(HealthNewsDigest.com) – Li-Fraumeni syndrome. Von Hippel-Lindau. Rhabdoid tumor predisposition syndrome. Beckwith-Wiedemann syndrome. Retinoblastoma.
These are just a few of more than a dozen rare genetic conditions that predispose a child to cancer. Overall, at least 10 percent of children with cancer harbor a disease-associated pathogenic variant in a known cancer predisposition gene. While few can be prevented, regular surveillance can, at the very least, find malignancies early when treatment is most effective.
That’s the idea behind Children’s of Alabama’s Cancer Predisposition Clinic, now in its third year.
“We provide comprehensive care and screening for these patients with the goal of detecting cancers at an early stage in order to provide the best care and outcomes for the patients,” said Elizabeth Alva, M.D., assistant professor in the University of Alabama at Birmingham (UAB) Division of Pediatric Hematology and Oncology. “It used to be there was nothing we could do about this terrible diagnosis,” she said. “Now we know there are definitely ways to look for cancers early and help patients.”
In addition, the clinic provides psychological support for families and determines if the genetic condition affects other family members, she said.
Typically, primary care physicians follow children with cancer predispositions. But those doctors may not be aware of or able to provide the level of evidence-based surveillance that Alva offers.
That’s why these clinics are a growing area in the pediatric hematology/oncology world, particularly at the larger children’s hospitals. “We felt that we definitely needed to provide that same level of care here in Alabama,” Alva said.
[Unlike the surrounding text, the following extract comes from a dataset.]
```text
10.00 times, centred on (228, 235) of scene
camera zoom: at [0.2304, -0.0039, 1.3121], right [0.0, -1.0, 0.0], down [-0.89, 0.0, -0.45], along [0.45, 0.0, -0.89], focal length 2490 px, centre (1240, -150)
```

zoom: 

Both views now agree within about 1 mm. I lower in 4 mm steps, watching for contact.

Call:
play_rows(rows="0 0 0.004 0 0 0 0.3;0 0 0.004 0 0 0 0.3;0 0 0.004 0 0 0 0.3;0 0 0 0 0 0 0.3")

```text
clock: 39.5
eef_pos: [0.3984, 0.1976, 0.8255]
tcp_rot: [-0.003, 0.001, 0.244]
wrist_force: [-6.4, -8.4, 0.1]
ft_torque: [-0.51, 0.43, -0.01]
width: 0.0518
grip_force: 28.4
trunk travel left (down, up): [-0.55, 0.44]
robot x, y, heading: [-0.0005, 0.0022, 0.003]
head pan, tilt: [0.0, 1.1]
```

Alva and neuropsychologist Avi Madan-Swain, Ph.D., are currently following about 25 patients. Patients come to them through the pediatric cancer genetics clinic, where families are tested and counseled. Alva provides the screening, which ranges from regular ultrasounds to CT scans and MRI, while Madan-Swain addresses the family’s psychological needs.
One benefit to the clinic is that if there is a cancer diagnosis, the child and family are already comfortable with the hospital and the clinical team.
Alva is building a database of patients to gain a better understanding of disease development and progression, while Madan-Swain plans research around the psychological impact on families that have a child with a predisposition syndrome.